Temmuzun başındayız. Geldiğimiz nokta şu: Çok yüksek oranda artan bir kredi arzı var. Özellikle kamu bankalarının kredi genişlemesi dikkat çekiyor. Hem tüketici kredileri hem de kurumsal krediler hızla artıyor. Bu, kaçınılmaz olarak ara malı ve tüketim malı ithalatını tetikliyor. Üretimdeki keskin düşüşe bağlı olarak belirgin biçimde azalması beklenen ithalat beklentilere paralel biçimde azalmıyor.
Oysa hem ihracatımızda hem de turizm gelirlerimizde derin bir düşüş var. Küresel finansal krizde ekonomimizin en fazla küçüldüğü çeyrek 2009’un ilk çeyreği idi (bir yıl öncesine kıyasla %14.4 küçülme). O çeyrekte ihracatımız bir yıl öncesinin aynı çeyreğine göre %25 düşmüştü. Ortalama (net) turizm gelirimiz 554 milyon dolar düzeyindeydi. Nisan ayına geldiğimizde ise 833 milyon dolara yükselmişti. Şimdi durum şu: Nisan-Mayıs döneminde ihracatımız bir yıl öncesinin aynı dönemine kıyasla %41 oranında azaldı. Nisandaki net turizm gelirimiz ise sadece 17 milyon dolar. Bu değerin mayıs ve haziran aylarında da benzeri bir düzeyde gerçekleşmesi bekleniyor.

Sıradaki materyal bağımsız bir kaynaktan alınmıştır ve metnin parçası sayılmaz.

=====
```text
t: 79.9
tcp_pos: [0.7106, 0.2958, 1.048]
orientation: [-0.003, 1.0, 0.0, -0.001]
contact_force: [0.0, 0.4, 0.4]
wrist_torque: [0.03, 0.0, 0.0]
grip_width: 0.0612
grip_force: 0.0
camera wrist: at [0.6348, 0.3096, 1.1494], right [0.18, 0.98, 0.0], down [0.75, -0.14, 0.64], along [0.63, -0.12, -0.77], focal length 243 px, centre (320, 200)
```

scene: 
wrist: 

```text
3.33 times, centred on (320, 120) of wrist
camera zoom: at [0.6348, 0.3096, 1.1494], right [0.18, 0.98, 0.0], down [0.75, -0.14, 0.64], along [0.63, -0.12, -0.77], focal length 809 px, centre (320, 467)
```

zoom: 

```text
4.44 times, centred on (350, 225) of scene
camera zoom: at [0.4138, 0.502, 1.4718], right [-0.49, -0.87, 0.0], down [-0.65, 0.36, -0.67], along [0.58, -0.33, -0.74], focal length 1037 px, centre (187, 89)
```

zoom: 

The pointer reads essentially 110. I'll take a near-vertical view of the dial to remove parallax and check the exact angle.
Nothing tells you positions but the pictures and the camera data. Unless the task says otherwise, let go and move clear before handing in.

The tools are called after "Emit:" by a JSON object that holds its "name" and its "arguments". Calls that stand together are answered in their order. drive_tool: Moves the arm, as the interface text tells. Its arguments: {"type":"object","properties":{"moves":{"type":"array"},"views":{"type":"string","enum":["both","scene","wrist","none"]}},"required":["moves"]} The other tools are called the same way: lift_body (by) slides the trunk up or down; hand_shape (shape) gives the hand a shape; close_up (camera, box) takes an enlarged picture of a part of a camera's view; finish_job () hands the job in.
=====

Kısacası, dış borç yükümlülüklerimizin yanı sıra bir de ithalatın yeteri kadar düşmemesine bağlı olarak (hesapta olmayan) cari işlemler açığı artışı nedeniyle döviz ihtiyacımız artıyor. Güven Sak ile birlikte kaleme aldığımız yazılarda hiç aklımıza gelmeyen bir politika varsa o da çok yüksek kredi genişlemesinin özendirilmesi ve politika faizinin enflasyonun belirgin biçimde altında tutulmasıydı. Bu politika bileşimi Türkiye’nin risklerini artırıyor; vazgeçmek gerekiyor.